» DOCUMENT EXCERPT
There’s also some resentment that a federal program combined with such unpreparedness brings.
“The political issues came first, then the action,” my friend’s husband said. “The governors announced the kits early on to combat complaints of shortages, then they dumped responsibility onto the municipalities to handle the logistics.”
Then, of course, there’s the promise that more tests are coming next month, but it may be too late. My friend’s husband figures the tests won’t arrive until after omicron fades.
I asked him what he thought the public needed to know that the media isn’t reporting on. He urged people to go a little slower in trying to resume normal, pre-pandemic living.
“People are taking unnecessary risks in order to try to fulfill their holiday traditions, but perhaps they could put off some of the visiting and traveling until this particular variant passes,” he said.
The urge to resume normalcy is very strong right now, but my friend’s husband wishes people would scale back until the variant passes.
“Also, if people are worried that we don’t have enough tests, why use one up because you want to go skiing at Vail, rather than leave it for someone who has to care for elderly parents?” he added.

» DATA SHOWN
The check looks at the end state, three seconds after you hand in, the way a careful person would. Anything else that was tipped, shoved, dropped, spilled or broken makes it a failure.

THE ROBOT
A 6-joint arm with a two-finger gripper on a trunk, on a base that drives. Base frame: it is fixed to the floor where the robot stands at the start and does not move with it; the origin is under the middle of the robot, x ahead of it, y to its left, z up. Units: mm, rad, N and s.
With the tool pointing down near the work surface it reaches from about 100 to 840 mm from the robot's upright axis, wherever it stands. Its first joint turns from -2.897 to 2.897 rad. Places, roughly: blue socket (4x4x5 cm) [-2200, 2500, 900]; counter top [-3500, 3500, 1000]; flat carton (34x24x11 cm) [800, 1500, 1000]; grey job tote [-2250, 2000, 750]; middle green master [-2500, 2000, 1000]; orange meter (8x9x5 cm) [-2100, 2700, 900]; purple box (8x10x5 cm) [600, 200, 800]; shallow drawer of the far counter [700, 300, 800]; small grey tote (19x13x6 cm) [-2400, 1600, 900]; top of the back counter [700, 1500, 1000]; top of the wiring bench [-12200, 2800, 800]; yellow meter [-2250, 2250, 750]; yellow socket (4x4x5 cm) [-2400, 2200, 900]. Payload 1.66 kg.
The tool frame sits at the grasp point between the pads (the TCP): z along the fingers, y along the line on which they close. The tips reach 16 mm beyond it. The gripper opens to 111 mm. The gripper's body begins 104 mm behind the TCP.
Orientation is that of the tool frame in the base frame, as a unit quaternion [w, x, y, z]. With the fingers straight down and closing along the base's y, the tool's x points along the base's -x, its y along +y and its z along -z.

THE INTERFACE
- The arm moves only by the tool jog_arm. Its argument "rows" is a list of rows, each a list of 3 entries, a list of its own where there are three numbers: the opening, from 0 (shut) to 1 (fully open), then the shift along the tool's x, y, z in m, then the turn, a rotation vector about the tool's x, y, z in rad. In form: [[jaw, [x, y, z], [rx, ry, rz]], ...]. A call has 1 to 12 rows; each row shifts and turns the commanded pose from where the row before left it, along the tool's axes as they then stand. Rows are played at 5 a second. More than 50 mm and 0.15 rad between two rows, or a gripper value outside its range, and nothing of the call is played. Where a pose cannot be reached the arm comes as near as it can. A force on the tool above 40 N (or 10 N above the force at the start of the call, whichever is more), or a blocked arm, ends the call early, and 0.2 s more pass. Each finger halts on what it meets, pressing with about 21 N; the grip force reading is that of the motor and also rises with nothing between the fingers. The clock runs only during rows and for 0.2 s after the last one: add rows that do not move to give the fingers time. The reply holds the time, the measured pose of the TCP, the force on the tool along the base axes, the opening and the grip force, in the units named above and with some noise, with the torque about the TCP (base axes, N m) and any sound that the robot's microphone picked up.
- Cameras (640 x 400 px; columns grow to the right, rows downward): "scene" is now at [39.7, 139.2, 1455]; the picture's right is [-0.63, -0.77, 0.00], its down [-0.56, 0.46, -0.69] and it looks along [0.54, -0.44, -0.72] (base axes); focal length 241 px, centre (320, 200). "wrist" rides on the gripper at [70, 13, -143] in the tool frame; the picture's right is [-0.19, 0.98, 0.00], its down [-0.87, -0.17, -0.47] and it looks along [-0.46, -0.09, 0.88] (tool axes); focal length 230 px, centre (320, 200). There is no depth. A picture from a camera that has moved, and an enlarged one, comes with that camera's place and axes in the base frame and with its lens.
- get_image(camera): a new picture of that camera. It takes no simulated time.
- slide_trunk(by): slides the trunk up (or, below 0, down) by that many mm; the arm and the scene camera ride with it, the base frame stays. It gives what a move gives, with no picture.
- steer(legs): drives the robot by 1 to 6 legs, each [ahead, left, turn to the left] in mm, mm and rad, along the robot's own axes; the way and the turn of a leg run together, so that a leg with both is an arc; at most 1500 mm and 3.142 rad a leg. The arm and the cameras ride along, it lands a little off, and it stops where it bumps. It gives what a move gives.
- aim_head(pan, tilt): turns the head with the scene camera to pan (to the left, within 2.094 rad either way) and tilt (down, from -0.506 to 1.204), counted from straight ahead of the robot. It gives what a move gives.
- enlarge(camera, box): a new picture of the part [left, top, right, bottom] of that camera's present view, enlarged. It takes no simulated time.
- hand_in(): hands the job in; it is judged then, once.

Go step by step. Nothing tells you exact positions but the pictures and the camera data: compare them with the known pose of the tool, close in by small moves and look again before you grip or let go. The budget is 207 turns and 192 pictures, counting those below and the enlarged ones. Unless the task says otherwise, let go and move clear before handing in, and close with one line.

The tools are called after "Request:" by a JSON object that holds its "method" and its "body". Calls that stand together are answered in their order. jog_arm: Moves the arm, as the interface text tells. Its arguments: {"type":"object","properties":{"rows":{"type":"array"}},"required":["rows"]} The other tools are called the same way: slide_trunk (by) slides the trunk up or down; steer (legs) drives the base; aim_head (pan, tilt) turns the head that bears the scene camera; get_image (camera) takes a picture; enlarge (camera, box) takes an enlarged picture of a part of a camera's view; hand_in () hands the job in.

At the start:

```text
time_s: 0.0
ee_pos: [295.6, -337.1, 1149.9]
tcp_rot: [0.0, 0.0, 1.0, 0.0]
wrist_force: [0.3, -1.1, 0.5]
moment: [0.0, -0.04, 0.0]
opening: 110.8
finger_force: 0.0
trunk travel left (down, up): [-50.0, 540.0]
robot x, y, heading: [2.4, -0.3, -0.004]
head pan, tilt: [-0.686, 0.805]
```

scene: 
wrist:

» THINGS TO DO
1. Cite the document excerpt exactly. Begin with "Then, of course, there’s" and finish with "after omicron fades.".
2. This exercise asks for the lines from the line with "- steer(legs): drives" to the line with "Go step by step.", both lines included, set down exactly and with nothing else.

» RESPONSES IN ORDER
1.
Then, of course, there’s the promise that more tests are coming next month, but it may be too late. My friend’s husband figures the tests won’t arrive until after omicron fades.

2.
- steer(legs): drives the robot by 1 to 6 legs, each [ahead, left, turn to the left] in mm, mm and rad, along the robot's own axes; the way and the turn of a leg run together, so that a leg with both is an arc; at most 1500 mm and 3.142 rad a leg. The arm and the cameras ride along, it lands a little off, and it stops where it bumps. It gives what a move gives.
- aim_head(pan, tilt): turns the head with the scene camera to pan (to the left, within 2.094 rad either way) and tilt (down, from -0.506 to 1.204), counted from straight ahead of the robot. It gives what a move gives.
- enlarge(camera, box): a new picture of the part [left, top, right, bottom] of that camera's present view, enlarged. It takes no simulated time.
- hand_in(): hands the job in; it is judged then, once.

Go step by step. Nothing tells you exact positions but the pictures and the camera data: compare them with the known pose of the tool, close in by small moves and look again before you grip or let go. The budget is 207 turns and 192 pictures, counting those below and the enlarged ones. Unless the task says otherwise, let go and move clear before handing in, and close with one line.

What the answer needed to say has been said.